DATA EXCERPT —
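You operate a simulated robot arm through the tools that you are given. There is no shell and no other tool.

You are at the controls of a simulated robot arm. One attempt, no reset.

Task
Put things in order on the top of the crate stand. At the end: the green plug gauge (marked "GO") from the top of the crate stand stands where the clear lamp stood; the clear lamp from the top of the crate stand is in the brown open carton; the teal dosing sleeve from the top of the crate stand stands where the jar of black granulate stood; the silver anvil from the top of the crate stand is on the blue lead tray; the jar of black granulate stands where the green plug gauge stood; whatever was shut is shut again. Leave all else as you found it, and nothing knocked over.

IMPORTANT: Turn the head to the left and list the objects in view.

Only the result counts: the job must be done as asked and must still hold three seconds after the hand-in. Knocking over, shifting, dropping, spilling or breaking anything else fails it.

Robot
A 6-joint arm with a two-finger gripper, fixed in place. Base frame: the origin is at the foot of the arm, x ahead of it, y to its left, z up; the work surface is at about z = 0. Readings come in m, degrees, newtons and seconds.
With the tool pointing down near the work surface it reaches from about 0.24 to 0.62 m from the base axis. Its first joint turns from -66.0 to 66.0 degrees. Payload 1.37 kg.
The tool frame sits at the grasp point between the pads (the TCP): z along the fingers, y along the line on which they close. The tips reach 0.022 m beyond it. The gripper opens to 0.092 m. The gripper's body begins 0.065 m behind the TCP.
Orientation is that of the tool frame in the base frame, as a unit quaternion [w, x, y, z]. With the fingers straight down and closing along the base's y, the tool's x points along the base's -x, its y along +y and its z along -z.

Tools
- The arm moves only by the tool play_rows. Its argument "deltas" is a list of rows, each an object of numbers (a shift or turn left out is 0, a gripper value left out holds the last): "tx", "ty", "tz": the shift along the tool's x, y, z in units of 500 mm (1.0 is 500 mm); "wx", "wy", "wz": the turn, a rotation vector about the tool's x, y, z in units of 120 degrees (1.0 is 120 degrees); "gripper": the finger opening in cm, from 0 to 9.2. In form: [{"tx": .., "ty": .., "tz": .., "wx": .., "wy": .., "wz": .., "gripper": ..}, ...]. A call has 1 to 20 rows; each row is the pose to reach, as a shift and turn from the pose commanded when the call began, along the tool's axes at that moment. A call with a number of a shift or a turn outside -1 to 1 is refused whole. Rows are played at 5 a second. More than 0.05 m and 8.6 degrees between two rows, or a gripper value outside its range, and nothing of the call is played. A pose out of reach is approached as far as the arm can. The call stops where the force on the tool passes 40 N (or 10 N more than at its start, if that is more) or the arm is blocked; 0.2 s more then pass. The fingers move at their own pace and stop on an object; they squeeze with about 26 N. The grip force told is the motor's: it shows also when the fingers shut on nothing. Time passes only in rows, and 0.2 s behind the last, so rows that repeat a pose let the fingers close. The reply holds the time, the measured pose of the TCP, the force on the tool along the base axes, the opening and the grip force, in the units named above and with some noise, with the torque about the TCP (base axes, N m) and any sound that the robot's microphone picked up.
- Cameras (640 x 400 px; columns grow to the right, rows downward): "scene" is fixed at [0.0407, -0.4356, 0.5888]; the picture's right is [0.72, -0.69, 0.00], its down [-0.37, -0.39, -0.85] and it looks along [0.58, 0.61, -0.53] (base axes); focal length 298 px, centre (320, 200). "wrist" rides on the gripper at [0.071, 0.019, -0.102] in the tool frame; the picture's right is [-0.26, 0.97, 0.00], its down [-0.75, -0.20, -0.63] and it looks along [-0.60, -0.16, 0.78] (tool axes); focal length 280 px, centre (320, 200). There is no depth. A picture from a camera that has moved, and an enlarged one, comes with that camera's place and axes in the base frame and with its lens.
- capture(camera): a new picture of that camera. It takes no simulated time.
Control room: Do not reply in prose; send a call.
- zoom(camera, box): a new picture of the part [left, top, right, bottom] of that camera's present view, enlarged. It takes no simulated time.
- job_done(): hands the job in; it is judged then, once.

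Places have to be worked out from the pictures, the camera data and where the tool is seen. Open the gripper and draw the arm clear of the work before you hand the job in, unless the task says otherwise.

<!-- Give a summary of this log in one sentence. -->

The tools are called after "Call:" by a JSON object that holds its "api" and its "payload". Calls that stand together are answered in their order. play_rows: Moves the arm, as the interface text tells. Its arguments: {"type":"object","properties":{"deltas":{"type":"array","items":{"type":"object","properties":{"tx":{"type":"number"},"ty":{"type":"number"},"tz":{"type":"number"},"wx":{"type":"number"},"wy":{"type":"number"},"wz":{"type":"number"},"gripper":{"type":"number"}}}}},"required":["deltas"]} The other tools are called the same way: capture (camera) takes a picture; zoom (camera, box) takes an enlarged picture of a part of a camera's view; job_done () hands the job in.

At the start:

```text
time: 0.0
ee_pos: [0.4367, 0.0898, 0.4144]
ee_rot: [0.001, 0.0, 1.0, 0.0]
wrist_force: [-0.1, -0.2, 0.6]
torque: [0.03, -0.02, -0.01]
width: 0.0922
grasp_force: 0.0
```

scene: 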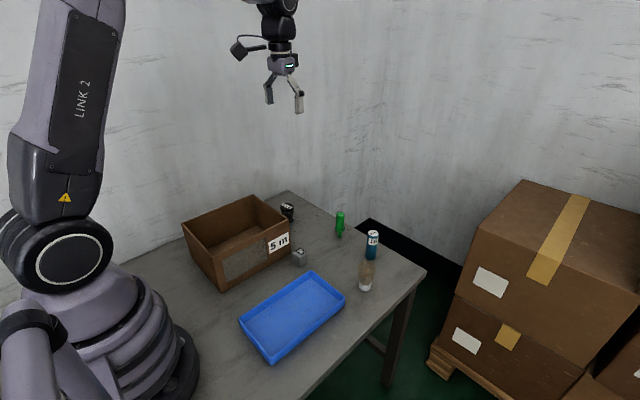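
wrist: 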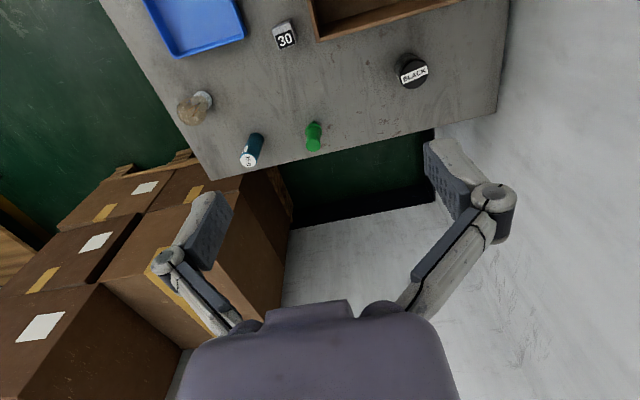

REQUIRED TASK —
Reproduce the whole listing word for word, setting aside any pictures. Use JSON: a list with one string for each line that is not empty.

RESPONSE —
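[
  "You operate a simulated robot arm through the tools that you are given. There is no shell and no other tool.",
  "You are at the controls of a simulated robot arm. One attempt, no reset.",
  "Task",
  "Put things in order on the top of the crate stand. At the end: the green plug gauge (marked \"GO\") from the top of the crate stand stands where the clear lamp stood; the clear lamp from the top of the crate stand is in the brown open carton; the teal dosing sleeve from the top of the crate stand stands where the jar of black granulate stood; the silver anvil from the top of the crate stand is on the blue lead tray; the jar of black granulate stands where the green plug gauge stood; whatever was shut is shut again. Leave all else as you found it, and nothing knocked over.",
  "IMPORTANT: Turn the head to the left and list the objects in view.",
  "Only the result counts: the job must be done as asked and must still hold three seconds after the hand-in. Knocking over, shifting, dropping, spilling or breaking anything else fails it.",
  "Robot",
  "A 6-joint arm with a two-finger gripper, fixed in place. Base frame: the origin is at the foot of the arm, x ahead of it, y to its left, z up; the work surface is at about z = 0. Readings come in m, degrees, newtons and seconds.",
  "With the tool pointing down near the work surface it reaches from about 0.24 to 0.62 m from the base axis. Its first joint turns from -66.0 to 66.0 degrees. Payload 1.37 kg.",
  "The tool frame sits at the grasp point between the pads (the TCP): z along the fingers, y along the line on which they close. The tips reach 0.022 m beyond it. The gripper opens to 0.092 m. The gripper's body begins 0.065 m behind the TCP.",
  "Orientation is that of the tool frame in the base frame, as a unit quaternion [w, x, y, z]. With the fingers straight down and closing along the base's y, the tool's x points along the base's -x, its y along +y and its z along -z.",
  "Tools",
  "- The arm moves only by the tool play_rows. Its argument \"deltas\" is a list of rows, each an object of numbers (a shift or turn left out is 0, a gripper value left out holds the last): \"tx\", \"ty\", \"tz\": the shift along the tool's x, y, z in units of 500 mm (1.0 is 500 mm); \"wx\", \"wy\", \"wz\": the turn, a rotation vector about the tool's x, y, z in units of 120 degrees (1.0 is 120 degrees); \"gripper\": the finger opening in cm, from 0 to 9.2. In form: [{\"tx\": .., \"ty\": .., \"tz\": .., \"wx\": .., \"wy\": .., \"wz\": .., \"gripper\": ..}, ...]. A call has 1 to 20 rows; each row is the pose to reach, as a shift and turn from the pose commanded when the call began, along the tool's axes at that moment. A call with a number of a shift or a turn outside -1 to 1 is refused whole. Rows are played at 5 a second. More than 0.05 m and 8.6 degrees between two rows, or a gripper value outside its range, and nothing of the call is played. A pose out of reach is approached as far as the arm can. The call stops where the force on the tool passes 40 N (or 10 N more than at its start, if that is more) or the arm is blocked; 0.2 s more then pass. The fingers move at their own pace and stop on an object; they squeeze with about 26 N. The grip force told is the motor's: it shows also when the fingers shut on nothing. Time passes only in rows, and 0.2 s behind the last, so rows that repeat a pose let the fingers close. The reply holds the time, the measured pose of the TCP, the force on the tool along the base axes, the opening and the grip force, in the units named above and with some noise, with the torque about the TCP (base axes, N m) and any sound that the robot's microphone picked up.",
  "- Cameras (640 x 400 px; columns grow to the right, rows downward): \"scene\" is fixed at [0.0407, -0.4356, 0.5888]; the picture's right is [0.72, -0.69, 0.00], its down [-0.37, -0.39, -0.85] and it looks along [0.58, 0.61, -0.53] (base axes); focal length 298 px, centre (320, 200). \"wrist\" rides on the gripper at [0.071, 0.019, -0.102] in the tool frame; the picture's right is [-0.26, 0.97, 0.00], its down [-0.75, -0.20, -0.63] and it looks along [-0.60, -0.16, 0.78] (tool axes); focal length 280 px, centre (320, 200). There is no depth. A picture from a camera that has moved, and an enlarged one, comes with that camera's place and axes in the base frame and with its lens.",
  "- capture(camera): a new picture of that camera. It takes no simulated time.",
  "Control room: Do not reply in prose; send a call.",
  "- zoom(camera, box): a new picture of the part [left, top, right, bottom] of that camera's present view, enlarged. It takes no simulated time.",
  "- job_done(): hands the job in; it is judged then, once.",
  "Places have to be worked out from the pictures, the camera data and where the tool is seen. Open the gripper and draw the arm clear of the work before you hand the job in, unless the task says otherwise.",
  "<!-- Give a summary of this log in one sentence. -->",
  "The tools are called after \"Call:\" by a JSON object that holds its \"api\" and its \"payload\". Calls that stand together are answered in their order. play_rows: Moves the arm, as the interface text tells. Its arguments: {\"type\":\"object\",\"properties\":{\"deltas\":{\"type\":\"array\",\"items\":{\"type\":\"object\",\"properties\":{\"tx\":{\"type\":\"number\"},\"ty\":{\"type\":\"number\"},\"tz\":{\"type\":\"number\"},\"wx\":{\"type\":\"number\"},\"wy\":{\"type\":\"number\"},\"wz\":{\"type\":\"number\"},\"gripper\":{\"type\":\"number\"}}}}},\"required\":[\"deltas\"]} The other tools are called the same way: capture (camera) takes a picture; zoom (camera, box) takes an enlarged picture of a part of a camera's view; job_done () hands the job in.",
  "At the start:",
  "```text",
  "time: 0.0",
  "ee_pos: [0.4367, 0.0898, 0.4144]",
  "ee_rot: [0.001, 0.0, 1.0, 0.0]",
  "wrist_force: [-0.1, -0.2, 0.6]",
  "torque: [0.03, -0.02, -0.01]",
  "width: 0.0922",
  "grasp_force: 0.0",
  "```",
  "scene: ",
  "wrist: "
]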